Great technology generally means more customers. In turn, more customers generally mean more growth.
To see the tremendous rise in people (and dogs) roaming around our headquarters in the past few years has been exciting. Our talented people have been a colossal part of our success.
In our new series, “House of Guest”, we corner a few of our team members to find out more about the passion behind their role, team and projects here at Sign In Enterprise. The inaugural guest is Scott Hagan, our Full Stack Developer (and former landscaping entrepreneur) who has been with Sign In Enterprise for just over a year.
On Google, a Full Stack Developer (FSD) has a vague and broad definition. What is the "layman’s terms" meaning of a FSD at Sign In Enterprise?
It’s pretty simple, being a full stack dev at Sign In Enterprise means that I am going to touch all areas of our products. I will create new interfaces in the front-end that our users interact with, create new endpoints on our server’s API to retrieve data from our databases and return it back to our app to be presented to users and also contribute to our mobile applications. In my tenure so far, I’ve spent most of my time specializing in working on our server (Ruby-on-Rails) application, but I’ve written code in each of our products that is production, being used by our users today.
What is the most interesting thing about working in the visitor management systems (VMS) industry?

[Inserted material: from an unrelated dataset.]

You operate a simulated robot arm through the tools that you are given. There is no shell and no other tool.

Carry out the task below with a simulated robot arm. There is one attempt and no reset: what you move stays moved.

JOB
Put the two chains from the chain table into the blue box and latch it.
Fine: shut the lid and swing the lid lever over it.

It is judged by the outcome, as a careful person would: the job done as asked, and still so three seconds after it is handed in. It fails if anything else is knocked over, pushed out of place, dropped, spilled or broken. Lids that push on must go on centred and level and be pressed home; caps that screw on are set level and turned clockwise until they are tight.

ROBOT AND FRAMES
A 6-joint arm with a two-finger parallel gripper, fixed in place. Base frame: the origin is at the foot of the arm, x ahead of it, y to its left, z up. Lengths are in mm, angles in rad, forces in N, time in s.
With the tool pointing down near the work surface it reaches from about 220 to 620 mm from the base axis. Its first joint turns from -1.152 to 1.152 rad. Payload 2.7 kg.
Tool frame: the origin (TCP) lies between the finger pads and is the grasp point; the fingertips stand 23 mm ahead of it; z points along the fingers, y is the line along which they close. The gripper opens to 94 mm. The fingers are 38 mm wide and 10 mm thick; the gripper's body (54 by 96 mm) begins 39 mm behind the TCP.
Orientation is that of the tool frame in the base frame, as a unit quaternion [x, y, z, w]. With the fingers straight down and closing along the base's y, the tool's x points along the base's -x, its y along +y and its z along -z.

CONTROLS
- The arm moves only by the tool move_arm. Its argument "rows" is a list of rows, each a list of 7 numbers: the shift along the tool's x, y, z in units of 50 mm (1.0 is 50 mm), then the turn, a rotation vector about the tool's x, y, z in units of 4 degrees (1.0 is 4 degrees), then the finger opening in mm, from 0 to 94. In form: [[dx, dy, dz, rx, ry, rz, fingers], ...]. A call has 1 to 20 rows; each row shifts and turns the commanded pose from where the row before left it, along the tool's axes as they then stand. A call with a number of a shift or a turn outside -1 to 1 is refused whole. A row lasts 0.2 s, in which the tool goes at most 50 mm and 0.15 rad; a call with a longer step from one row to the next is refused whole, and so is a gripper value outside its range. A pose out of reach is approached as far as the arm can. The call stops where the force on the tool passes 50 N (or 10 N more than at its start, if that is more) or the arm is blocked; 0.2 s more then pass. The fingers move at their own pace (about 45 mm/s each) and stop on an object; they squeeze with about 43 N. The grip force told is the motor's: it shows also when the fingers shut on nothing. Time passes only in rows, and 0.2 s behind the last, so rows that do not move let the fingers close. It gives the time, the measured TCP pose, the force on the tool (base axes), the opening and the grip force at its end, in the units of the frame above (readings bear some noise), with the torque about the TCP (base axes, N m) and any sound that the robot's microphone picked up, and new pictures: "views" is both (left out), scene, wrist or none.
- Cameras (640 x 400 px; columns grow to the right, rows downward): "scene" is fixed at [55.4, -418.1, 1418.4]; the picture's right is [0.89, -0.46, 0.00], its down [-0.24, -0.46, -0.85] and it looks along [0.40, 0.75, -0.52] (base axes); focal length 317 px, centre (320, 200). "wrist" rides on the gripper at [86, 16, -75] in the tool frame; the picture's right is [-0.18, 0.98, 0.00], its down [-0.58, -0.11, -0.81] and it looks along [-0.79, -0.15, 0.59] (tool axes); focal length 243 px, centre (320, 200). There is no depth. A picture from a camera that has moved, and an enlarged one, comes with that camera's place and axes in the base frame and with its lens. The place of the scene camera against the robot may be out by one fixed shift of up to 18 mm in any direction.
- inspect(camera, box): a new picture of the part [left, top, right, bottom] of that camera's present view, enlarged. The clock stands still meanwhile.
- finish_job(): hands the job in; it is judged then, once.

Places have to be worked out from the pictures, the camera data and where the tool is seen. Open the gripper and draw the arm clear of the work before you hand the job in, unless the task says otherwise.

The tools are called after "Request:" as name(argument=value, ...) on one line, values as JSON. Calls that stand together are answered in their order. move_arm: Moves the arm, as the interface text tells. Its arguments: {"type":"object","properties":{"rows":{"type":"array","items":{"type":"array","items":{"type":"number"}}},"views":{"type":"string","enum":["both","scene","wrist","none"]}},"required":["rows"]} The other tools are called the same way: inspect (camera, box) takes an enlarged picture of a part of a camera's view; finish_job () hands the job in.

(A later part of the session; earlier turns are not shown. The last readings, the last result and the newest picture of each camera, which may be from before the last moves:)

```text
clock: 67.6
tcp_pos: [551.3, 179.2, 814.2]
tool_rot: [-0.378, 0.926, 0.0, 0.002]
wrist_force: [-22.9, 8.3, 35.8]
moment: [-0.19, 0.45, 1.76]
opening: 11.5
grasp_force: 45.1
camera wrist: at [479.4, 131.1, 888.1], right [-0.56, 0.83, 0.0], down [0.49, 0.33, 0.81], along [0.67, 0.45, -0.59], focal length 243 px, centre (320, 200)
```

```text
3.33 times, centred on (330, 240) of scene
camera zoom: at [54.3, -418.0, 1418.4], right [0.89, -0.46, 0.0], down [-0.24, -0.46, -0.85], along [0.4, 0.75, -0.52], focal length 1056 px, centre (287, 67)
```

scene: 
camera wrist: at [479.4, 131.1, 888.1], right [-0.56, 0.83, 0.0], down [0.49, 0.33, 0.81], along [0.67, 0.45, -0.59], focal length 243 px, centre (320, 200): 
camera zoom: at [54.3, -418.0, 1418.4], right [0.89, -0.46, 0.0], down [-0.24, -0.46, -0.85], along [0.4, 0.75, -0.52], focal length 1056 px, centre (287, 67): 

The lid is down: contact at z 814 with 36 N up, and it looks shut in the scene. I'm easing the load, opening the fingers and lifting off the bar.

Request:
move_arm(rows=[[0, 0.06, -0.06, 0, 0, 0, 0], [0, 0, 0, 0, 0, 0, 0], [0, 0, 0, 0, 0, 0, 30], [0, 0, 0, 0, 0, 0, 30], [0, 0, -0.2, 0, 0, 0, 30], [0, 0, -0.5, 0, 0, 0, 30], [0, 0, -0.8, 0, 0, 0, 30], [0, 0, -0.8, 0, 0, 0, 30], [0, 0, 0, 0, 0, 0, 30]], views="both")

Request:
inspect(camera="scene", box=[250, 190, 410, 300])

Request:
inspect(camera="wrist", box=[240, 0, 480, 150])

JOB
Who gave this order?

As a dev, I don’t often get a chance to talk to each customer directly, but when I do, a lot of them have talked about how implementing a VMS product has transformed their business, specifically they usually mention how having the iPad capture their visitor’s information quickly and store it in one easy to access place or how using different watchlist integrations they are able to keep their site’s compliant when they have visitors come.
Explain the creative process of designing a new feature?
There is a whole lot that goes into planning, when, and how we implement the feature. But usually, once it gets into my hands there are some specific outcomes that we need to achieve, but how I get there is usually up to me. Depending on the feature, there is a bit of research at the outset to see what tools/code libraries there are out there to help achieve all the outcomes, then the battle begins.
The coding starts, usually with a very poorly implemented proof of concept to get some core functionality of the feature working, and from there I iterate from where I started, always trying to improve the code and the functionality of the feature, sprinkle in a few automated tests to make sure nothing is breaking and we’re well on our way to a new feature. Some days I win, some days the code wins, but this process is repeated until the whole team is really happy with the feature and we can start showing it to some key users to get feedback. After all, is said and done, we can release it into the wild and will continuously think of ideas of how to improve it.
Where does the best inspiration come from?
The fountain of inspiration I like to draw from is a conversation with others. No matter how intentional the conversation is, I find my greatest new ideas and solutions to problems come out of talking about the product my colleagues, friends and family. If all else fails, usually a long walk or a good night’s sleep usually helps.
What is the team dynamic of the developers? Can it be a rollercoaster?
I love working on the development team at Sign In Enterprise, it is hands down the best team I’ve worked on. People communicate openly and plainly. As a fast-growing company, things can change quickly and often, which can sometimes be tough to change gears quickly, but the team as a whole is really supportive of each other so we’ve become pretty good at helping one another adapt quickly.
What feature of the Sign In Enterprise VMS are you most proud of?
I’m always most impressed by the amount of customizability we provide in most of our features. We are the enterprise VMS solution, and our enterprise customers have sophisticated business needs, so we offer sophisticated solutions so they can tune the software to their exact business needs. This often adds levels of complexity to building features, but we believe our customers deserve the extra care and attention it takes to build these features to be as flexible as they need them.
What is the most underrated characteristic of a great developer?
If you find a developer that can estimate development time accurately, hire them and pay them well, make them the product owner! Also, empathy is something not often talked about in developers, but empathetic people care about their end-users and keep the customers at the center of everything they build.
What is the one program/technology that is essential for your day-to-day work?
Someone once tweeted “If Google or Stack Overflow didn’t exist, there would maybe be five good software developers on the planet.” That pretty much sums it up. Also, Diet Coke is not a new technology but essential to getting through the day, because coffee isn’t my thing.
The work culture here is different. Fun...but a bit wacky. What is the best way to fit in here?
Stand out to fit in? There are a lot of awesome people with a range of personalities, but anyone who is unapologetically themselves is welcomed with open arms and a cold beer.
If you had an all-star developer considering joining Sign In Enterprise, what would your 30-second pitch be on why they need to join us?
We are building a product to be the best in the industry. The people here have created a community that makes people better, which spills out to effect change in the communities we live in. Our leaders have set out a clear vision and have tossed us the keys, so come join us on this joyride as we pioneer the VMS category.